The need for low-carbon and low-cost building materials has become increasingly urgent in these years due to the concern over climate change. Clay-based geopolymer or alkali-activated materials can be one possibility to meet the need. Some researchers have reported the synthesis of high-strength alkali-activated materials from untreated clay sources. However, the investigation into the reaction mechanism of the alkali-activated clay is still limited. This would be one reason why this method has not been adopted in practice yet. Thus, this paper attempted to elucidate the reaction mechanism of a kind of alkali-activated material derived from brick clay mill residues. Both the FTIR and XRD results revealed that the clay minerals, muscovite/illite and kaolinite, within the mill residues indeed participated into the alkali activation process. The elevated curing temperature played a vital role in activating these two minerals.
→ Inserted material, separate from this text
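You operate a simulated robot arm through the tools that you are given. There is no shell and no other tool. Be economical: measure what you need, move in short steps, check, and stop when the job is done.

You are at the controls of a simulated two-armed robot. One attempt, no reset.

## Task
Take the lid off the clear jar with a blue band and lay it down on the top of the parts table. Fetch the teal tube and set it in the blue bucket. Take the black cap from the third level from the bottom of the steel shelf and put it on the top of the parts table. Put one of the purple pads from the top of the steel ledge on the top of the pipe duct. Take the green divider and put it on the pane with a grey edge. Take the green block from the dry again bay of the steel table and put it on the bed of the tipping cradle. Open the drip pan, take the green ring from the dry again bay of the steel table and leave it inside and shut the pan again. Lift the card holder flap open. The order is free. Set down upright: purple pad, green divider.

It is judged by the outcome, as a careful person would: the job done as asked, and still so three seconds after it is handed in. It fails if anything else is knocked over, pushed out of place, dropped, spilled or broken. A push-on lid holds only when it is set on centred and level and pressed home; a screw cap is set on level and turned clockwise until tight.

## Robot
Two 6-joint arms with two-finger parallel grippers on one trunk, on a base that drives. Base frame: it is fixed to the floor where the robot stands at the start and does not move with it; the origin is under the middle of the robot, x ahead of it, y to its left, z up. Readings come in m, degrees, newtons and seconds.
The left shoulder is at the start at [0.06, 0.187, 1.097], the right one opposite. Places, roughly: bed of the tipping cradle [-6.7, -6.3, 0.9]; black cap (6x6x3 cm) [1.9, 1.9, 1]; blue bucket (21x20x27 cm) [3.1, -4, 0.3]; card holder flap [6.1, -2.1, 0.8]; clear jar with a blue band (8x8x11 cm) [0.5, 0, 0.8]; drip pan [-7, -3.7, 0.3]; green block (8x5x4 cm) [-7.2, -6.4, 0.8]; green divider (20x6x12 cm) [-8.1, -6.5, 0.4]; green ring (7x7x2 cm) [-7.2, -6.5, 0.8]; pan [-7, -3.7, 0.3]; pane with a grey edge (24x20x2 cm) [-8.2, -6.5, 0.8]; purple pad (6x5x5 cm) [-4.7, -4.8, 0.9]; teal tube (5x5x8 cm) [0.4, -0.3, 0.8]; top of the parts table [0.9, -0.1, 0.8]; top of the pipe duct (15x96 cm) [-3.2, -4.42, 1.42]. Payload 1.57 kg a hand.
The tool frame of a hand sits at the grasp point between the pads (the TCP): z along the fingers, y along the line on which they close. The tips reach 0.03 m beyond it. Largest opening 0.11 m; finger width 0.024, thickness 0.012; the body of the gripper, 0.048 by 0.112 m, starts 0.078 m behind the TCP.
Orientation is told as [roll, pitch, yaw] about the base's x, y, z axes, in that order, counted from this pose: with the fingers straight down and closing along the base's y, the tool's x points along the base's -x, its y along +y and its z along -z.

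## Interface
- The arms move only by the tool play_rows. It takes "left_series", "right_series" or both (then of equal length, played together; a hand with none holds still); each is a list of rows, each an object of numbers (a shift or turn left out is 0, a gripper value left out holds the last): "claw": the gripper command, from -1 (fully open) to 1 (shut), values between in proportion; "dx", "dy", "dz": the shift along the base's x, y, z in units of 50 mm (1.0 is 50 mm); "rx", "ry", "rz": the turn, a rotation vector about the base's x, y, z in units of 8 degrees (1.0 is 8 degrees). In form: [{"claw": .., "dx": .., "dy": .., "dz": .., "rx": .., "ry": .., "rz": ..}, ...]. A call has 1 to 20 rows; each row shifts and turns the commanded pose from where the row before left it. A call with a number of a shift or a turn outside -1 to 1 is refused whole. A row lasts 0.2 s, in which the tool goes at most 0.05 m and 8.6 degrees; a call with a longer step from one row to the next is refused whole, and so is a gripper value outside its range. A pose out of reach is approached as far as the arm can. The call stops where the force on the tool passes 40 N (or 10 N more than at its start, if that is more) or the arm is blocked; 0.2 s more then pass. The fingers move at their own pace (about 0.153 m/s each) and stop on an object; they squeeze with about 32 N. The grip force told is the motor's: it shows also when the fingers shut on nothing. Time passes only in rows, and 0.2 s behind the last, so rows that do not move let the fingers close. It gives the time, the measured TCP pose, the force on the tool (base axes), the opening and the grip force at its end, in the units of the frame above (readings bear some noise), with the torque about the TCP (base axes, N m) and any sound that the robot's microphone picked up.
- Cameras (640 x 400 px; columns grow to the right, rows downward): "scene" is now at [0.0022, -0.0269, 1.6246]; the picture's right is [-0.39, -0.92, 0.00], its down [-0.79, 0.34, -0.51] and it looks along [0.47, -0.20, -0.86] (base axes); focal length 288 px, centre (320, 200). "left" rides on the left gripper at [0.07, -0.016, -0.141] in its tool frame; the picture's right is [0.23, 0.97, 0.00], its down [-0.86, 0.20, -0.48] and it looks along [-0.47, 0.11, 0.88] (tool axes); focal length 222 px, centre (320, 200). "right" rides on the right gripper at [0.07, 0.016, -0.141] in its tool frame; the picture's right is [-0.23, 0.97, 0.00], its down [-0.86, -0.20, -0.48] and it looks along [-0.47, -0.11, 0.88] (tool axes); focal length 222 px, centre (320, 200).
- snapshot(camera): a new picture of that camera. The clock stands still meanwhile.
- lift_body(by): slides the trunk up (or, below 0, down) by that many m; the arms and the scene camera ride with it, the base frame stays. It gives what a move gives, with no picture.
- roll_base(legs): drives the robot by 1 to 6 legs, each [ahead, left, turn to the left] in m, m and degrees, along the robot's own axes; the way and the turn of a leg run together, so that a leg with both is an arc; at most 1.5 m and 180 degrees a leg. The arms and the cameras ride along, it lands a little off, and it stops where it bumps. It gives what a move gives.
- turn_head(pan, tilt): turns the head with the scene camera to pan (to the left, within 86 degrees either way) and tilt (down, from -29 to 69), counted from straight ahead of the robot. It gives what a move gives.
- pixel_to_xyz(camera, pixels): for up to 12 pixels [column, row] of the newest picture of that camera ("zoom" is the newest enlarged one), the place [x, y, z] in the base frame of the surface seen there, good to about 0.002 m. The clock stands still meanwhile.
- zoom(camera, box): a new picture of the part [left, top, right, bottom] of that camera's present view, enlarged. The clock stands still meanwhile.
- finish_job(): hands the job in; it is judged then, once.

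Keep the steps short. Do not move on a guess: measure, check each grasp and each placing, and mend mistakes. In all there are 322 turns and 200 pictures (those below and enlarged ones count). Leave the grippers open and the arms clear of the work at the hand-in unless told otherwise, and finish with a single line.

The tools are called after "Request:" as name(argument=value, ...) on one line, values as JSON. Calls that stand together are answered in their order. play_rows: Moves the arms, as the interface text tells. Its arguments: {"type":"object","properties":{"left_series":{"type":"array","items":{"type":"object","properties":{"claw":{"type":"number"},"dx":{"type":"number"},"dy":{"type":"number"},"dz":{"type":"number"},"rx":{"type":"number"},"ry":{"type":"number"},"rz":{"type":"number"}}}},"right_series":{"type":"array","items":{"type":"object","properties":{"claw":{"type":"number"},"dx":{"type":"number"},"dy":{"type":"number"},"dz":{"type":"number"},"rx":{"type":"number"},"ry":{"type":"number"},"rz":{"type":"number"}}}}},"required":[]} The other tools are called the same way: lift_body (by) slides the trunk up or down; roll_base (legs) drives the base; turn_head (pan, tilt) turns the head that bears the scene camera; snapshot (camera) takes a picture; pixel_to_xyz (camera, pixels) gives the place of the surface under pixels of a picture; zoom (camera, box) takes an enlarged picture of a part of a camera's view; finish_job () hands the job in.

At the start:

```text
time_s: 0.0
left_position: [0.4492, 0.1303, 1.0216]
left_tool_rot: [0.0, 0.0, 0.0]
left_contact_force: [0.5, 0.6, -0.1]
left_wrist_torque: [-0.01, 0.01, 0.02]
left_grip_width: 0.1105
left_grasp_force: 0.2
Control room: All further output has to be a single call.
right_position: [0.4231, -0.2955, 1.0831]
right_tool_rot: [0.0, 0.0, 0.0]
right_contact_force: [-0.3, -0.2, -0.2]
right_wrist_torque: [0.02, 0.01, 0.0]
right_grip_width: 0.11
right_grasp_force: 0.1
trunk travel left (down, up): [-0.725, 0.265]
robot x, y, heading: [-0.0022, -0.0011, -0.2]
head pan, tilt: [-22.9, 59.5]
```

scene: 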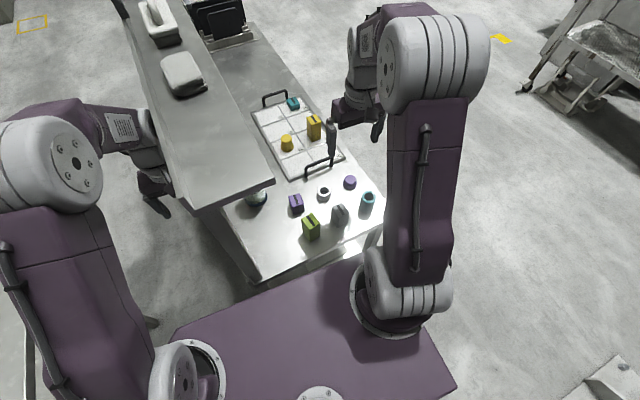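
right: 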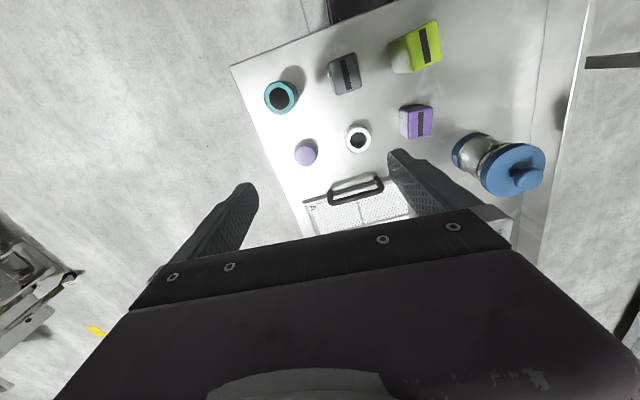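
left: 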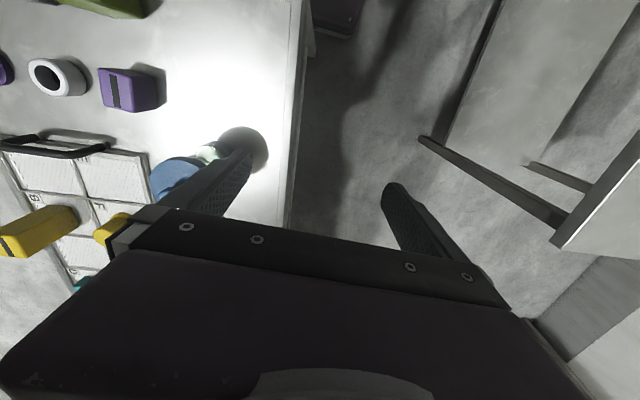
The dissolution of both the muscovite/illite and kaolinite at 65 °C was weak because the movement of the water molecules of the alkaline activator was not sufficiently intense to cleave the interlayer spacing of the two mineral crystals as identified by XRD. As the curing temperature increased, the dissolution of both the minerals were enhanced. The best temperature for kaolinite was found at 110 °C, and for muscovite/illite, it was 155 °C. The results also showed that the ingredient of the alkaline activator impacted the alkali activation of the mill residues. According to the changes in chemical bonds identified by FTIR, the dissolution of kaolinite was found to be more intense when the alkalinity of the activator was stronger. In comparison, the favorable alkalinity for dissolving muscovite/illite could neither be excessively high nor low. This study proposed a schematic mechanism of the alkali-activated mill residue in the end.